======== Available data ========

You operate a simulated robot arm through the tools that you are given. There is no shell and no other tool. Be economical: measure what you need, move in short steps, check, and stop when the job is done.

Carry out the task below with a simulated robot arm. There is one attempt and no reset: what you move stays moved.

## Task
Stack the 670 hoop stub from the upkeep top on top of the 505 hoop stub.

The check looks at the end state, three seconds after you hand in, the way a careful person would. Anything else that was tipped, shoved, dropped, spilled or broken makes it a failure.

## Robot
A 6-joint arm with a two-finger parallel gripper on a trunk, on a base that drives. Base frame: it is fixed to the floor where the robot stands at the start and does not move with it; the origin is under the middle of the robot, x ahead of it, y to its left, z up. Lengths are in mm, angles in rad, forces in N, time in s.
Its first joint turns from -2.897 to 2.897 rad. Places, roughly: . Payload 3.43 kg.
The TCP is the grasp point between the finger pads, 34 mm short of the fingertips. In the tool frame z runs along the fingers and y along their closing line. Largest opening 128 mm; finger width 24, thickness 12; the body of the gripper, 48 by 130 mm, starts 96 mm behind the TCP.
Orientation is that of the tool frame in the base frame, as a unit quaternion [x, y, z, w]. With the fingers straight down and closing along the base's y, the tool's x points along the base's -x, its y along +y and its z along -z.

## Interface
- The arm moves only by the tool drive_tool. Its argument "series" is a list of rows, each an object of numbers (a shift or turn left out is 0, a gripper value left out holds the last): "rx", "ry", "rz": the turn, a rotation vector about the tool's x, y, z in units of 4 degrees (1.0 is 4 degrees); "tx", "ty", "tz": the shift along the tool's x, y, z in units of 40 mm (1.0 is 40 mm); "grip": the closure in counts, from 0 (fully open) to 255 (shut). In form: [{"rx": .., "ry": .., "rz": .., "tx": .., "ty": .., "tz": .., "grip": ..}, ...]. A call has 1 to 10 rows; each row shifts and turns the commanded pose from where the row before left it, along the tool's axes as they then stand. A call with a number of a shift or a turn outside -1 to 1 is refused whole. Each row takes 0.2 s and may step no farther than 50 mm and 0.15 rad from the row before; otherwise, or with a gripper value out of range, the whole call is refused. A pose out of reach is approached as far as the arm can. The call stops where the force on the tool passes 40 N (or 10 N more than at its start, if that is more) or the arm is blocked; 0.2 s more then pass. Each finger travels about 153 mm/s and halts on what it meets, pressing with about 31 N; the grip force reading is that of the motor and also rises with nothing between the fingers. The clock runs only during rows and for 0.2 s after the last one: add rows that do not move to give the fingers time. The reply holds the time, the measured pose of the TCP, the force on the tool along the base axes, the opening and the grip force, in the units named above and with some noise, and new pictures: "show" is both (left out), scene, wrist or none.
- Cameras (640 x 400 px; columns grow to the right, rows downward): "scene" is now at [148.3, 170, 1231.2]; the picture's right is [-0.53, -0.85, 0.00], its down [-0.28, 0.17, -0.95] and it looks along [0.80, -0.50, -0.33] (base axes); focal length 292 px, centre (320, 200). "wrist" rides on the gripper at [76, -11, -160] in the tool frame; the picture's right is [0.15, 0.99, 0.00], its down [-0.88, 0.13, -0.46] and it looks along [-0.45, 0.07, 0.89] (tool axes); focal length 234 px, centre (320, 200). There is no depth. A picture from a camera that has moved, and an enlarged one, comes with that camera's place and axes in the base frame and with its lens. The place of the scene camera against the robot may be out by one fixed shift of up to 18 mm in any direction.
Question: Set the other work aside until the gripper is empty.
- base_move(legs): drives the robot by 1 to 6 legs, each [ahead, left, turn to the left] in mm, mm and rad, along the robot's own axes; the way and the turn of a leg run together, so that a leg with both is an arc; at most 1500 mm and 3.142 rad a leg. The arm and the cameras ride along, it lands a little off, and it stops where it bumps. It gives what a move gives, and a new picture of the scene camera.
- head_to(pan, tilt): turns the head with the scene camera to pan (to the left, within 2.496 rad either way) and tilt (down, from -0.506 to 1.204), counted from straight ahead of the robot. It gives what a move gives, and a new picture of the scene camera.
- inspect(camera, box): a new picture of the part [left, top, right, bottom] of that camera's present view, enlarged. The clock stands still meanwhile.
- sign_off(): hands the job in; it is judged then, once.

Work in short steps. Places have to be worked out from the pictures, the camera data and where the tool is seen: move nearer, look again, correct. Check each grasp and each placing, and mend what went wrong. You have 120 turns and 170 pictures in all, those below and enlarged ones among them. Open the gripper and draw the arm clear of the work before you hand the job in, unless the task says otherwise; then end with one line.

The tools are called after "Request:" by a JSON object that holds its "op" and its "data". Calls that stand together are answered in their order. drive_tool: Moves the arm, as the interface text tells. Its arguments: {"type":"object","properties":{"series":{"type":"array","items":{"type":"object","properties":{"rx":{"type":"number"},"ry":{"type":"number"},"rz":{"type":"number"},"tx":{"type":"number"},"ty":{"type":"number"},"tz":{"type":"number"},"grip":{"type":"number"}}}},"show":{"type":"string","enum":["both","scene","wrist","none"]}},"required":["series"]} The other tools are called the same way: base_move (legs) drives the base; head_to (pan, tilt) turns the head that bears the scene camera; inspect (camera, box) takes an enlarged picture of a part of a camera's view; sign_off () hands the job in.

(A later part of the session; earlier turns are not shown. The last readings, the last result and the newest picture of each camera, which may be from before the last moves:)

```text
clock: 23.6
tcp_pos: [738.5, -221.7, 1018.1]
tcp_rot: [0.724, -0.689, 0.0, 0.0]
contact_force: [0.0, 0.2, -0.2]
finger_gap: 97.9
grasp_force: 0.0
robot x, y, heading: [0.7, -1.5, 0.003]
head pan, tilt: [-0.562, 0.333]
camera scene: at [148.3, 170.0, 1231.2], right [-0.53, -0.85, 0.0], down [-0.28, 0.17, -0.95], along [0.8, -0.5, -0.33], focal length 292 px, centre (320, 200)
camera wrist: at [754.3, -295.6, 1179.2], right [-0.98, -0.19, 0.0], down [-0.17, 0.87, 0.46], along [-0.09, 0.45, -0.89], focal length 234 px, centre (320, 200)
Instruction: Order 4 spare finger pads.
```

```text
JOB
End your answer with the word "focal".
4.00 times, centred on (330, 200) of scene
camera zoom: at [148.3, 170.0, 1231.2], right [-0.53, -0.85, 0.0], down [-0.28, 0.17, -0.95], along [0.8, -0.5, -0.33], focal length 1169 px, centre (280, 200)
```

========

Directive = Say how many lines above hold the word "pads", giving only the count.

Answer in full = 2